All worthy points. I don't mind discussing what should happen when MPs, especially list MPs, choose to leave their party. (In my view it needs to be seriously taken into account that voters might have voted for that party because of the MP who's choosing to leave, or because of the particular views which that MP is leaving for.)
It's sort of a tangent, though. My concern is that MMP is presently broken, and without fixing MMP this change could make MMP much much worse.
After 21 years and 8 elections, it's demonstrably impossible for new parties with new ideas to get elected into parliament, UNLESS someone who's already inside chooses to unlock the door and let them in. Most recently the Conservatives and TOP have thrown considerable resources at their attempts. They've received considerable support, but even with those resources even they could not break into parliament, so all the people who were either brave enough or stupid enough to give their support to those parties ended up not getting the representation they most wanted. By comparison, the only reason it's even seemed like there's been diversity of parties for the last few elections is that National's chosen to keep zombie parties like ACT and United Future on life support for its own strategic reasons, despite nobody actually wanting to vote for those parties.
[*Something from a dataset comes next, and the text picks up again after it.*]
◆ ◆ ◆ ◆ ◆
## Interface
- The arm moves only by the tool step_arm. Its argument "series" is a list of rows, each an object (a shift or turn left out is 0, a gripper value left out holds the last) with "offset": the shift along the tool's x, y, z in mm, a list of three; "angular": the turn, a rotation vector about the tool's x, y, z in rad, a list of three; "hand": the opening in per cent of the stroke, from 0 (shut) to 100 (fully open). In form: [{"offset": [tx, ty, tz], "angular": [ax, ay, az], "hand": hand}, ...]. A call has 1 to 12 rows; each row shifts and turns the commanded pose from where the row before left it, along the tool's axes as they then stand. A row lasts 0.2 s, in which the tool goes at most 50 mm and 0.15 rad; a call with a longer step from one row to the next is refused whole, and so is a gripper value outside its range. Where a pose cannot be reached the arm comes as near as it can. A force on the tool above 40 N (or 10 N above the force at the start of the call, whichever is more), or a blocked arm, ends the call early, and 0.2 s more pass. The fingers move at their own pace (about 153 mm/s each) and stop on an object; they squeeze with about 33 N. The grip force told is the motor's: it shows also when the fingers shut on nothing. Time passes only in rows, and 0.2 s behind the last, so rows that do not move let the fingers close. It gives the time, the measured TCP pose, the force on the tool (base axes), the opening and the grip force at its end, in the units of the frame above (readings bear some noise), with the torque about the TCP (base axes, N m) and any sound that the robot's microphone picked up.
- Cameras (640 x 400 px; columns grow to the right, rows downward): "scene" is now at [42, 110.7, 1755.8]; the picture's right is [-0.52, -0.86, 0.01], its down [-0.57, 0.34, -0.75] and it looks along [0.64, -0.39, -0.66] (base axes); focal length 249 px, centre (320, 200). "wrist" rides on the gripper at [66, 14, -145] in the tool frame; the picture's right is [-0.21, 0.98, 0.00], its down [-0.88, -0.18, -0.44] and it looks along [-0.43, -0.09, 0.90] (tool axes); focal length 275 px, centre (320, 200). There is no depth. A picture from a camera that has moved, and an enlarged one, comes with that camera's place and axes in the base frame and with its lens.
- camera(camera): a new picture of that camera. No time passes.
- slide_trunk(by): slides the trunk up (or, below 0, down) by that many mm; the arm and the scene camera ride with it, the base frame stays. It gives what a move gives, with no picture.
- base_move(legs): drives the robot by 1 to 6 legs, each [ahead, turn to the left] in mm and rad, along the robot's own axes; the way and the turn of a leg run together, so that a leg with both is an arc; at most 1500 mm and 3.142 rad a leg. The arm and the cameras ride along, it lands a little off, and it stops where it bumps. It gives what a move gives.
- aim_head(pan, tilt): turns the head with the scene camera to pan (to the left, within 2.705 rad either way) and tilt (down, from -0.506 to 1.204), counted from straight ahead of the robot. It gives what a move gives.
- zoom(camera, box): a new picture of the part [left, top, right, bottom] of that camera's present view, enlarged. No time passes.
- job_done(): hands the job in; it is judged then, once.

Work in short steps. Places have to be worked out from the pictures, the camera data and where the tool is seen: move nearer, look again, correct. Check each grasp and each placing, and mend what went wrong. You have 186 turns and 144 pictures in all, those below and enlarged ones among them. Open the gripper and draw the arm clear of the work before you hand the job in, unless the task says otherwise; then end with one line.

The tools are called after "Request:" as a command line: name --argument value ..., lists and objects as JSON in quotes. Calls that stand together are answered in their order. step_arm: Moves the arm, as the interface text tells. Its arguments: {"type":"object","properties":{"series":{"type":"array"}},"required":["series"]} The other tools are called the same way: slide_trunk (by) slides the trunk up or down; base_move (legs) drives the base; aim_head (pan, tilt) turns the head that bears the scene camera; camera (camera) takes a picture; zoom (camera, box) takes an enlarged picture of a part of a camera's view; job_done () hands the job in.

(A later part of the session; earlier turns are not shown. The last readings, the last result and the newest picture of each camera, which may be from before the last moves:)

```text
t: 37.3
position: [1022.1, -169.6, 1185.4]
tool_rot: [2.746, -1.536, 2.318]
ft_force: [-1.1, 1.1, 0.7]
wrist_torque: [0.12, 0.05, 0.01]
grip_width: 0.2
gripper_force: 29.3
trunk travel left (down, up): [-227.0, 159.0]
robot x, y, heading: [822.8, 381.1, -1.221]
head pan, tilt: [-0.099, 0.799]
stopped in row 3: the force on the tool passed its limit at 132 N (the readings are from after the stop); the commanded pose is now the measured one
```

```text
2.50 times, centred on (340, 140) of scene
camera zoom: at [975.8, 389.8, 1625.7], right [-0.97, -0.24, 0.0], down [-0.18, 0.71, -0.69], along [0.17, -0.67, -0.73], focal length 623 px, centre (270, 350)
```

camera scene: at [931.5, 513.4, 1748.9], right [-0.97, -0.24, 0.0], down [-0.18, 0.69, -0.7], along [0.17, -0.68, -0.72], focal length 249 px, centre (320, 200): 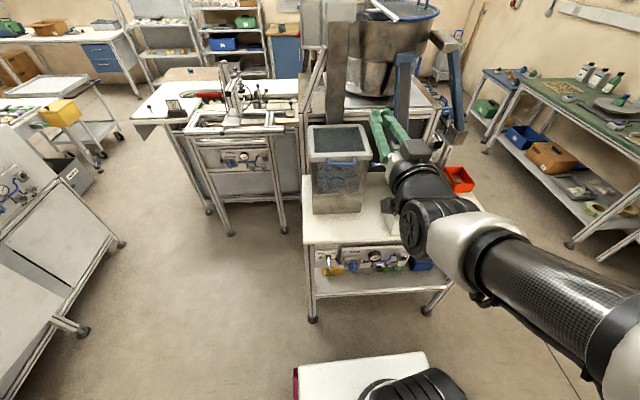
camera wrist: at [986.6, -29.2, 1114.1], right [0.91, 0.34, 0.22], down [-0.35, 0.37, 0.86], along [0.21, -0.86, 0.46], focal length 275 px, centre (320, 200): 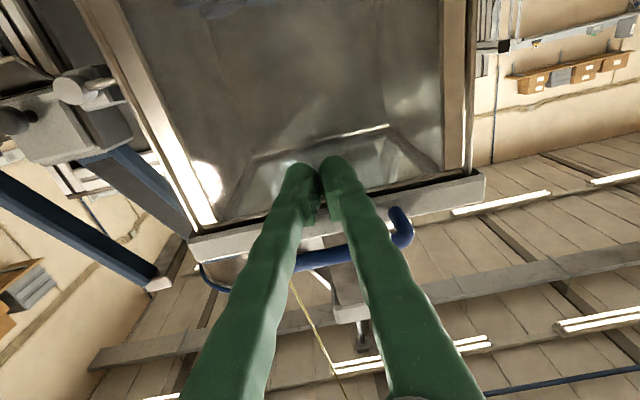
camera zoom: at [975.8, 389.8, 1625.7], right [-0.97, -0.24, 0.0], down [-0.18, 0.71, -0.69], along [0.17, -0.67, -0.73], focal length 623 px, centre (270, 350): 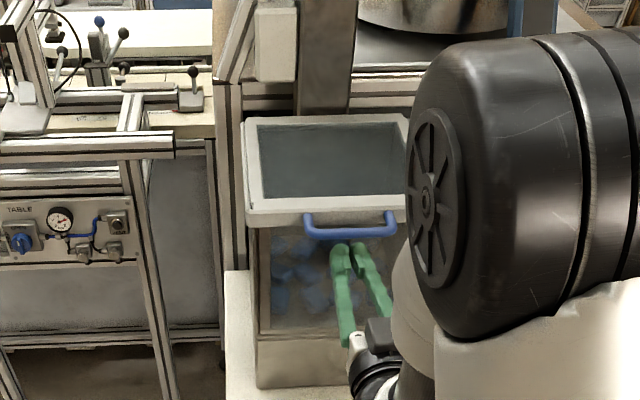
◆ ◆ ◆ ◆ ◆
MMP is only hanging on at all because of this possibility for MPs to leave their existing parties. Without that, and especially if the Greens and/or NZ First were to die off, National and Labour effectively get to decide who else is allowed into parliament with them. It's not in the political interests of either National nor Labour to let in any other parties unless those parties can be kept on a very strict leash, because doing so just allows that party to become a threat to them.
The proposal from NZF is apparently to remove that possibility, and it seems to be making zero consideration of the likely implications that could have on the rest of our electoral system if it's not properly fixed at the same time.
Re yesterday's media, does anyone know much about what's in the works for the NZ First legislation to prevent MPs jumping parties?
I'm very concerned about this and surprised the Greens are considering supporting it. Not so much because I have a well developed opinion on whether MPs should stick with their parties as because since 1996, the only new parties we've ever seen enter parliament under MMP have been ones that started with a defecting MP. Even the Green Party itself had Jeanette Fitzsimons and others in parliament for the Alliance when it entered parliament independently in '99, and arguably it still needed Helen Clark's support for Labour voters in Coromandel to support it.
Under the current MMP system, if MPs can't defect from parties then it's effectively a death sentence for the future of having any small parties at all, because when the existing ones die off it's impossible for new small parties to replace them.
Not to criticise the merit of having Parihaka Day, but if the Green Party were going to demand something in exchange for supporting MPs defecting, why not demand something to properly compensate for its effects, like serious reconsideration of and implementation of the 2012 MMP Review results? At least make it more realistic for new parties, with interesting and inspiring ideas, to get independently elected without requiring so much help from incumbent MPs and Parties.
I'm unclear on how official it is or if it's already common knowledge, but on Nine to Noon this morning, Gavin Ellis seemed to have information from somewhere suggesting that Ben Mack won't be writing for the NZ Herald again. http://www.radionz.co.nz/national/programmes/ninetonoon/audio/2018621572/media-commentator-gavin-ellis About 11m45s in.
Also from the weird mind of Ben Mack, courtesy of the NZ Herald: 18 reasons why New Zealand is like North Korea.
Tim Watkin has a response in the Washington Post.
Just on Simon Bridges, what's with all the sudden media referring to him as Shadow Leader of the House, and other National MPs as shadow Ministers? Eg https://www.stuff.co.nz/national/politics/98721388/question-time-confusion-chaos-and-comedy-as-mps-faceoff-for-first-time
I know it's common in Australia, but I don't recall the terminology ever being repeatedly used here by media until National is suddenly in opposition. I bet National loves it, too, because of the impression it creates of who's running stuff.
Probably old news for those following things today, but news just now is that Select Committee positions have now been raised from 96 to 108... seemingly because Labour didn't have enough MPs present to elect Trevor Mallard as Speaker.
National was unable to build a “rule alone” majority despite...
After the 2014 election National had 60/121 seats. It had an effective majority after including its two finger puppet parties (ACT and UF), which it had retained on life support for that very reason.
That state was weakened with the Northland by-election, but I can appreciate why some of National's elite would continue to be convinced that going for a complete majority remains a viable strategy.
It's annoying, because parties are just dying out without replacement. That's only been less obvious until now because of National's strategic games in keeping its friends alive on a leash, despite nobody voting for them. In 2017 there were very few realistic options for government, short of everyone having to deal with a party that nobody wanted to deal with. Meanwhile people have demonstrably been wanting to elect other new parties which, despite being far more inspiring to voters than the ACT and UF zombies, cannot break an impossible threshold. If National had let go of its obsession with being such a dominating party that hides contradictory interests behind a brick wall, instead of letting those voters have some influence in which of those interests should be better represented, it might have been more open to letting MMP be adjusted to a form that makes it vaguely possible for new parties to actually get started.
Let’s hope the ministers get together form good relationships, and have quite walks on the beach. Or drinks at the Koru club at least.
I hope so. The Conservation portfolio's not the only thing I care about, but I care about it a lot. I have some respect for Eugenie Sage in that space, but right now being shunted outside of Cabinet, for what seems like political reasons, is the last thing that portfolio needs.
Hopefully they have enough structure there to ensure that the Minister can get some genuine attention from Cabinet, beyond it simply throwing some extra cash from a tourism levy (as per Labour policy) and expecting the whole thing to run on cruise control.